Prince Fielder & Matt Harvey Win 2015 MLB Comeback Player Of The Year Awards
Texas Rangers designated hitter/first baseman Prince Fielder and New York Mets pitcher Matt Harvey have been named the recipients of the 2015 American League and National League Comeback Player of the Year Awards, respectively, Major League Baseball announced today. The announcement was made earlier this morning on MLB Network’s Hot Stove. The Comeback Player of the Year Awards are officially sanctioned by Major League Baseball and presented annually to one player in each League who has re-emerged on the field during the season.
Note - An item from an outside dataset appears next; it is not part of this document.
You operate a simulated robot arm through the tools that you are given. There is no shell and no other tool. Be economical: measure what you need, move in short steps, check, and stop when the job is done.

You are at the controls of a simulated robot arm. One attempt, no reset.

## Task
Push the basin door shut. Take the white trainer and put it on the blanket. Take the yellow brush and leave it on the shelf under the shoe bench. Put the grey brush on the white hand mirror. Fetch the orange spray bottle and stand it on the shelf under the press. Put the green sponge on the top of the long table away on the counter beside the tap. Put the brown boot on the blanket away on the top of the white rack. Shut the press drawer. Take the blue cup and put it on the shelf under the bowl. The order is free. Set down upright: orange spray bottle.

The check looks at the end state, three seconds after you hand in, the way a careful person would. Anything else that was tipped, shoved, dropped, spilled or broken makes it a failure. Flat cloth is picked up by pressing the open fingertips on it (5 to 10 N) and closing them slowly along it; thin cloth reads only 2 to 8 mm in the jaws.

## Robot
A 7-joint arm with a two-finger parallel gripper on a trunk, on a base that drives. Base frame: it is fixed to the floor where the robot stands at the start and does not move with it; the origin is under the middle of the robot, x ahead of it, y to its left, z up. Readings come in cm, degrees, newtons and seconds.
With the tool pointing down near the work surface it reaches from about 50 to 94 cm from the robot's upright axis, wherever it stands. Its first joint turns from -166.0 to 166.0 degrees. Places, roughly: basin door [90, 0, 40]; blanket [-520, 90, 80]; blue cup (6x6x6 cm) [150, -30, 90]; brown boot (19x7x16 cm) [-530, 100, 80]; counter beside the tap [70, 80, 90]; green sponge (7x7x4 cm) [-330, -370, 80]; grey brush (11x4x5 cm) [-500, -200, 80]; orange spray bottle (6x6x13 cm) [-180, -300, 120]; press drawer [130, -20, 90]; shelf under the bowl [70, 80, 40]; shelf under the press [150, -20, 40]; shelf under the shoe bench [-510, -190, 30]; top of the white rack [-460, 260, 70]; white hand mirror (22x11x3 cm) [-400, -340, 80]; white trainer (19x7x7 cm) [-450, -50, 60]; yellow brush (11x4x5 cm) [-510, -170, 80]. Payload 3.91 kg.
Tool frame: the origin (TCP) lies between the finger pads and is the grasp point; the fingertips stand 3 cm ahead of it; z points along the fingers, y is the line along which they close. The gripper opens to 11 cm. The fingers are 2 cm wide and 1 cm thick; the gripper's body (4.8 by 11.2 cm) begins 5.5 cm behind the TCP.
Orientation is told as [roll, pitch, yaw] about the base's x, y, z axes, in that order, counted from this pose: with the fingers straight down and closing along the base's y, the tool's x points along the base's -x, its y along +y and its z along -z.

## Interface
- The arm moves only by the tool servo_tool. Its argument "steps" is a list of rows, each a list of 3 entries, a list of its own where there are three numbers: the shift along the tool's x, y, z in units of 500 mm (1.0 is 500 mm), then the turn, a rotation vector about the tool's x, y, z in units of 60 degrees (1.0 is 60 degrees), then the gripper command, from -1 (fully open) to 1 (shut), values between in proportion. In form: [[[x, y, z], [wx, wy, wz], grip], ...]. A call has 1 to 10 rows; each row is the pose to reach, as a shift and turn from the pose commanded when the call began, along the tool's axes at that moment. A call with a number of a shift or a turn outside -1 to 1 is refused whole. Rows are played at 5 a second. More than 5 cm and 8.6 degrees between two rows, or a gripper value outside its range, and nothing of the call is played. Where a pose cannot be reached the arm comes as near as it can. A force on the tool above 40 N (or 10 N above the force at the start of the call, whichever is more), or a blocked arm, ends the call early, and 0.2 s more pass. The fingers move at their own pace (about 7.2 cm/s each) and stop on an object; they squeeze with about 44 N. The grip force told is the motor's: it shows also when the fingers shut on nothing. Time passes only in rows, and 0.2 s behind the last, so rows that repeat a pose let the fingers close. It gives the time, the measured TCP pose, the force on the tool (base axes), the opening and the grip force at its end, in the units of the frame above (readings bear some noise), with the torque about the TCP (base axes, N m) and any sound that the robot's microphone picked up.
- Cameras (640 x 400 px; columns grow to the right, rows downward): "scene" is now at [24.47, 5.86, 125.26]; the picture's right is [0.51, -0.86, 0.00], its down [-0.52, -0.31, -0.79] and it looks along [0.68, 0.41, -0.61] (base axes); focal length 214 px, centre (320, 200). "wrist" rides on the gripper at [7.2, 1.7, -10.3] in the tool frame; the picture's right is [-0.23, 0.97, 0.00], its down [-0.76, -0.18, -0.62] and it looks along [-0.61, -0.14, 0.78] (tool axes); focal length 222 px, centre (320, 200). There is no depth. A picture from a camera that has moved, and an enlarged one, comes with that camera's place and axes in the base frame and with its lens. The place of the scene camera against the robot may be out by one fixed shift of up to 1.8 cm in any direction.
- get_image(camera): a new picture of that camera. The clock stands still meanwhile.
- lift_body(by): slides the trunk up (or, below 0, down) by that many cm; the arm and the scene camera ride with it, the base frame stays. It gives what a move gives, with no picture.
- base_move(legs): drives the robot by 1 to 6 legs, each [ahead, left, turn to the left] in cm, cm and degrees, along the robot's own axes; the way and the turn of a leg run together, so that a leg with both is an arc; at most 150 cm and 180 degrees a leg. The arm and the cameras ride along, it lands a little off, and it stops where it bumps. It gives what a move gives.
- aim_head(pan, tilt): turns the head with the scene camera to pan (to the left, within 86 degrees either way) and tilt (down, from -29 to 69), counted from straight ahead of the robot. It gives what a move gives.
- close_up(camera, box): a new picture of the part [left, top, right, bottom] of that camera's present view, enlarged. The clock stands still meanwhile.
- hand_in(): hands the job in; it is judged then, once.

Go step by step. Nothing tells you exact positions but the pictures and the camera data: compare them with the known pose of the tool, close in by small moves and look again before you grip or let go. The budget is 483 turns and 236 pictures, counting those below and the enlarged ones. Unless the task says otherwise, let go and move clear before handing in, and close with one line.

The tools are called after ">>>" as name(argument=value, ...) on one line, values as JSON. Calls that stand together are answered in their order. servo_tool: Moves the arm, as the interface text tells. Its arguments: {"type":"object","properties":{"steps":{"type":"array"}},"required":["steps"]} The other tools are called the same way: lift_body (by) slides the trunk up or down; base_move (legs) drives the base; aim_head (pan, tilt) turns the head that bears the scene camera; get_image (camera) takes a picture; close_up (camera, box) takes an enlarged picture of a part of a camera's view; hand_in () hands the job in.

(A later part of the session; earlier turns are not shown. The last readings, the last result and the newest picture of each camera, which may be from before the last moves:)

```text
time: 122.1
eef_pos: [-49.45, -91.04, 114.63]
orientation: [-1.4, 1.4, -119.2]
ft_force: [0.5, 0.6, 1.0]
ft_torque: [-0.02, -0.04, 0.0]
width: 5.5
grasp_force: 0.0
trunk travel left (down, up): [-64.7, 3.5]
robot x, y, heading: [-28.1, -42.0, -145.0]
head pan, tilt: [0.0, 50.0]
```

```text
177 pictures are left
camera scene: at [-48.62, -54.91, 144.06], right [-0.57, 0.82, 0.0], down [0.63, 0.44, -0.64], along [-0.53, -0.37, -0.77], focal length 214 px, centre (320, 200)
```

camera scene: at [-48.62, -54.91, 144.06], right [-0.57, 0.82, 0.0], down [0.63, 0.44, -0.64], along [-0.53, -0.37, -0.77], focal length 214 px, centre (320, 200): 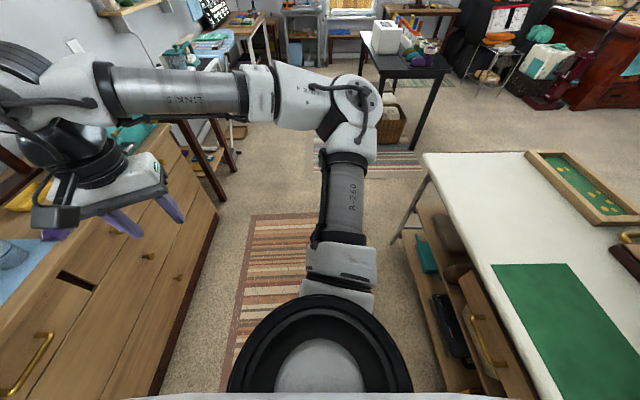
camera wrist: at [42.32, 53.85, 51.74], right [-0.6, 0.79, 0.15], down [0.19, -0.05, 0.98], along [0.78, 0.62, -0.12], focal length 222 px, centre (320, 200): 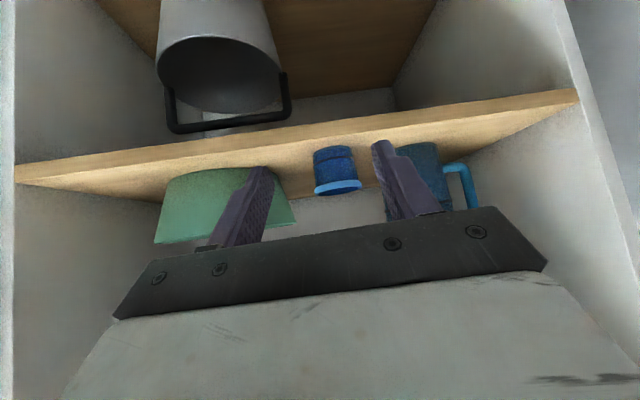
The 30 Club beat reporters from MLB.com, the official web site of Major League Baseball, selected the winners from an original list of 30 candidates (one per MLB Club).
Harvey went 13-8 with a 2.71 ERA over 29 starts this season, helping lead the Mets to their first NL East Division title since 2006 and their first World Series appearance since 2000. The right-hander, who missed the entire 2014 season while recovering from Tommy John surgery, tossed 189.1 innings, permitting 62 runs (57 earned) on 156 hits with 37 walks and 188 strikeouts while holding opposing hitters to a .222 batting average. He ranked eighth in the Majors among qualifying starters in ERA, WHIP (1.02), walks per nine innings (1.76) and strikeout to walk ratio (5.08). Harvey won his first five outings of the season, becoming the fifth pitcher in franchise history to do so, and the first since Hall of Famer Pedro Martinez in 2006. In addition, he joined Dwight Gooden (1986 and 1989) and Armando Reynoso (1997 and 1998) as the only pitchers in Mets history to get off to a 5-0 start in multiple seasons (also 2013). The Connecticut native went 7-4 with a 2.05 ERA over his final 17 starts dating back to June 16th, marking the fourth-best ERA in the Majors over that span behind Jake Arrieta (1.07), Zack Greinke (1.47) and Clayton Kershaw (1.48). Over four August starts, the 26-year-old went 2-0 with a Major League-leading 0.33 ERA, yielding just one run over 27.0 innings. The seventh overall pick in the 2010 MLB Draft now has 15 career scoreless starts, tied with Vida Blue for the second-most such starts in a pitcher’s first 65 career games over the last 100 years, trailing only Gooden (16). In that time, his 449 strikeouts are the eighth-most for any pitcher through his first 65 career starts.
Past winners of the Award include: Jason Giambi and Ken Griffey, Jr. (2005); Jim Thome and Nomar Garciaparra (2006); Carlos Peña and Dmitri Young (2007); Cliff Lee and Brad Lidge (2008); Aaron Hill and Chris Carpenter (2009); Francisco Liriano and Tim Hudson (2010); Jacoby Ellsbury and Lance Berkman (2011); Fernando Rodney and Buster Posey (2012); Liriano and Mariano Rivera (2013); and Casey McGehee and Chris Young (2014).